Programming a lighting show in QLC+
Learning objectives
- learner can patch fixtures with correct definitions, modes and heads over the DMX universe/channel model
- learner can build scenes, chasers, collections and sequences and resolve HTP/LTP priority with grand/sub masters
- learner can lay out a Virtual Console desk with sliders, pads and click-and-go for live operation
Capstone — one whole task that evidences the objectives
Program a QLC+ lighting show for a small rig: patch fixtures with modes and heads, capture scenes (including a DMX-dump snapshot), sequence them with chasers/collections, resolve intensity with HTP/LTP and masters, and build a Virtual Console desk with a speed dial and solo frame to run the show live.
This module builds toward the job a live coder or bedroom-venue LD actually faces: taking a small rig — a couple of LED pars, an 8-cell bar, maybe a cheap moving head — and turning it into a show you can run with one hand while the music demands the other. QLC+ is the free tool of choice for exactly this setting, and the whole workflow lives or dies on getting the plumbing right before the performance starts.
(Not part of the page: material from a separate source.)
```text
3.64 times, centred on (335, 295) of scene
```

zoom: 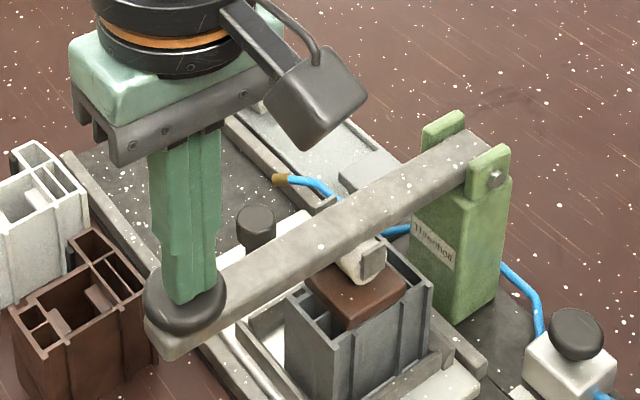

The arc runs bottom-up. You start supported: patch one fixture against the DMX 512-channel/0–255 model, choosing the right fixture definition, mode and heads so QLC+ knows what it is driving rather than treating it as a dumb dimmer. Then you make light: capture a Scene, learn the DMX Dump snapshot workflow as your fast capture move, and chain looks into Chasers, Collections and Sequences — the Sequence-vs-Chaser distinction tells you which to reach for. The middle of the module is priority: intensity channels resolve by HTP, everything else by LTP, and the channel-type rule explains why a mispatched fixture behaves strangely; the Grand Master and submaster sliders sit on top as your live intensity authority. Finally you assemble the desk itself on the Virtual Console — playback sliders, Click And Go colour pads, a Speed Dial for tap-tempo chases, and a Solo Frame so scene banks are mutually exclusive by construction.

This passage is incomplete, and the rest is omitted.